Written task 1
Could you quote the page extract from "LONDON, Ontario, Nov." up to and including "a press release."?
Written task 2
Continue the page extract that opens with "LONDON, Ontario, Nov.".
━━━━━ Page extract
LONDON, Ontario, Nov. 8 (UPI) -- Canadian scientists have developed a blood test capable of determining whether or not an adolescent athlete has experienced a concussion.
Diagnosing concussions is sometimes a challenge as it relies on a combination of clinical judgement and patient symptom assessment. Researchers at the Lawson Health Research Institute in Ontario say they have produced a solution that is more accurate than conventional methods.
"This relatively quick and inexpensive blood test for concussion is by far the most accurate reported with tremendous potential for clinical management and commercialization," Lawson business development manager Kirk Brown said in a press release.
The test works by using blood drawn from a patient that may have experienced a concussion and measuring a panel of metabolites for specific patterns. Scientists say the assessment should be performed within 72 hours of the incident.
A research team analyzed the test's effectiveness in a study published in the journal Metabolomics. During the last successful attempt, the study's authors examined a full spectrum of 174 metabolites.
━━━━━━━━━━
━━━━━ Supplied material
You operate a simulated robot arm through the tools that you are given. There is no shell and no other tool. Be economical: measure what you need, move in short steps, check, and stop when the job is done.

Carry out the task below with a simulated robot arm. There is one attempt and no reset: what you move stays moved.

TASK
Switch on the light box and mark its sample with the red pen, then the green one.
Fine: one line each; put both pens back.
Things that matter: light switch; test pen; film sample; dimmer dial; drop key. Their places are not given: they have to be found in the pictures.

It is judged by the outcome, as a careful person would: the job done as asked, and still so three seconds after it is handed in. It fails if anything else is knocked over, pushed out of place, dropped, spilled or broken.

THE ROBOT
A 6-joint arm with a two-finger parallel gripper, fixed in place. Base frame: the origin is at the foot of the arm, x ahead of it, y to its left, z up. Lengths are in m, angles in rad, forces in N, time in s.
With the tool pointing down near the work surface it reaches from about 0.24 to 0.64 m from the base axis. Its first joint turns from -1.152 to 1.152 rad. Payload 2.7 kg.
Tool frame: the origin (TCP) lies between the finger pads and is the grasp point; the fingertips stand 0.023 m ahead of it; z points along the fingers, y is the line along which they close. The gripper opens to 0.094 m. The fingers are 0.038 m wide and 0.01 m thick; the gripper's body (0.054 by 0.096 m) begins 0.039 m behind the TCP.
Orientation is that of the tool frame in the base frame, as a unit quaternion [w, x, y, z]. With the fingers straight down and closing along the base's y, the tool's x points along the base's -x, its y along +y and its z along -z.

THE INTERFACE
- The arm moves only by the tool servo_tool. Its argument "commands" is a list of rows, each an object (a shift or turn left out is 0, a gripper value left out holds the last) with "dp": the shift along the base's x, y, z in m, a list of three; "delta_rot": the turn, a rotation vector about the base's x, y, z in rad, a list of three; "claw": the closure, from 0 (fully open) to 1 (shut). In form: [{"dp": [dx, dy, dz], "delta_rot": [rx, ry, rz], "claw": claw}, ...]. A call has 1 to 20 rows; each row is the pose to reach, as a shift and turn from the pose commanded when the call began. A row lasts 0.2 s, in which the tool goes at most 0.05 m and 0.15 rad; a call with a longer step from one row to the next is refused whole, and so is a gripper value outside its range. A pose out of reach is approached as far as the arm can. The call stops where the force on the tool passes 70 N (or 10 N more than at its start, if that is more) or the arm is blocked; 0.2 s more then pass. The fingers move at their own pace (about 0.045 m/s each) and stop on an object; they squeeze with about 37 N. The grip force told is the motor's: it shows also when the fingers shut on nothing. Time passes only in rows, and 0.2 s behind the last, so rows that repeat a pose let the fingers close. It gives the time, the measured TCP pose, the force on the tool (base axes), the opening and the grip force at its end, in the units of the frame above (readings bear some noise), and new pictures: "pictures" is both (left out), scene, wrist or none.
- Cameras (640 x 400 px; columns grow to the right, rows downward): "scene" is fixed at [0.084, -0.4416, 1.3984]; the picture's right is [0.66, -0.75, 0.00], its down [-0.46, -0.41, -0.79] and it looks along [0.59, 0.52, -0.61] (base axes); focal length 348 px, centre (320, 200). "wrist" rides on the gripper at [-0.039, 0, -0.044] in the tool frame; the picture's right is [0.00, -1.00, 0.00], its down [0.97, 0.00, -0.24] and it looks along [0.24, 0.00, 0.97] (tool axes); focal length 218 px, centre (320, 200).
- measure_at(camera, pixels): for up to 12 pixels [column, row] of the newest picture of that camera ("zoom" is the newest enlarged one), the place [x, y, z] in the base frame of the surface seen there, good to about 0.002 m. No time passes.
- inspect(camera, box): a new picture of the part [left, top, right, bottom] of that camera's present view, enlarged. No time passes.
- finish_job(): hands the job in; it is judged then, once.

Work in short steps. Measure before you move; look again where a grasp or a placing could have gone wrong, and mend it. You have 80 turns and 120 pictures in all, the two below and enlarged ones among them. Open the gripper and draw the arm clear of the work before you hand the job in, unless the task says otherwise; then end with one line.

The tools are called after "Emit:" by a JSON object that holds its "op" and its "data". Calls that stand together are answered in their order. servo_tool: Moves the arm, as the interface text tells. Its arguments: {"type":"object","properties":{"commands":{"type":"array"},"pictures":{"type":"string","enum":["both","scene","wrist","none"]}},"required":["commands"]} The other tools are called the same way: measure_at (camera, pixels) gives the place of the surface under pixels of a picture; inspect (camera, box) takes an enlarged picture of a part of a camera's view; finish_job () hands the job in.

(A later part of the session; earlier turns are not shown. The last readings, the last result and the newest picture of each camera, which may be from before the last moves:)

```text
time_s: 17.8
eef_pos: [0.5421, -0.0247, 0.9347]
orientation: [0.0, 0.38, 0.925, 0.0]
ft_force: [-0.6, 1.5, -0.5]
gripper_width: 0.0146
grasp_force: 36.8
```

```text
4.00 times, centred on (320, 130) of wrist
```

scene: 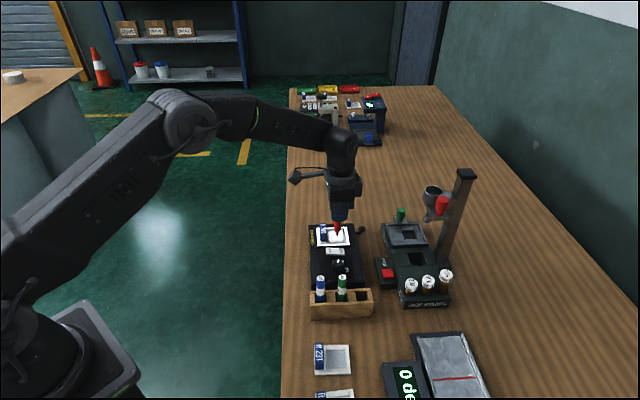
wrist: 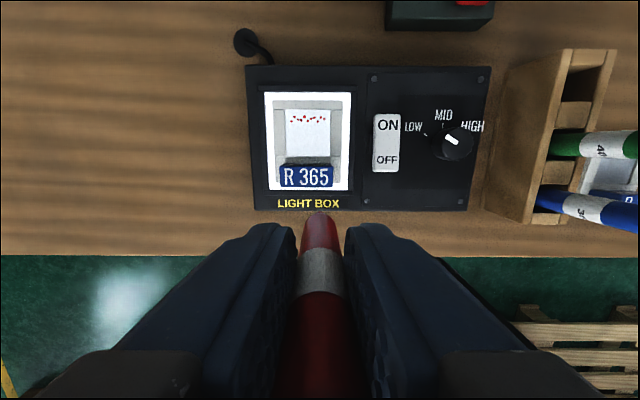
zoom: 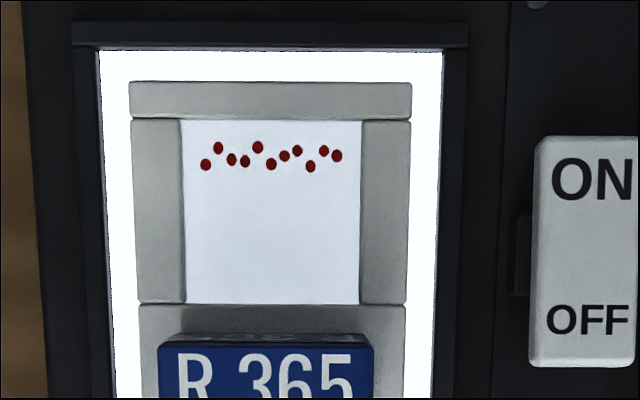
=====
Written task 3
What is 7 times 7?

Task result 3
━━━━━━━━━━
Task result 1
LONDON, Ontario, Nov. 8 (UPI) -- Canadian scientists have developed a blood test capable of determining whether or not an adolescent athlete has experienced a concussion.
Diagnosing concussions is sometimes a challenge as it relies on a combination of clinical judgement and patient symptom assessment. Researchers at the Lawson Health Research Institute in Ontario say they have produced a solution that is more accurate than conventional methods.
"This relatively quick and inexpensive blood test for concussion is by far the most accurate reported with tremendous potential for clinical management and commercialization," Lawson business development manager Kirk Brown said in a press release.

Task result 2
"We looked at all of these metabolites in concussed male adolescent patients and in non-concussed male adolescent patients and it turns out that the spectrum is really different," researcher Mark Daley explained. "There is no one metabolite that we can put a finger on but when we looked at all of them, those profiles are different enough that we could easily distinguish concussed patients from non-concussed."
While Daley concedes more work needs to be done to understand the patterns, he went on to add that looking at sets of as few as 20 to 40 specific molecules results in a diagnostic accuracy level of over 90 percent.
In the future, the research team anticipates the blood tests will be improved to be able to predict concussion outcome and assist with rehabilitation. The technology is pending patent application approval.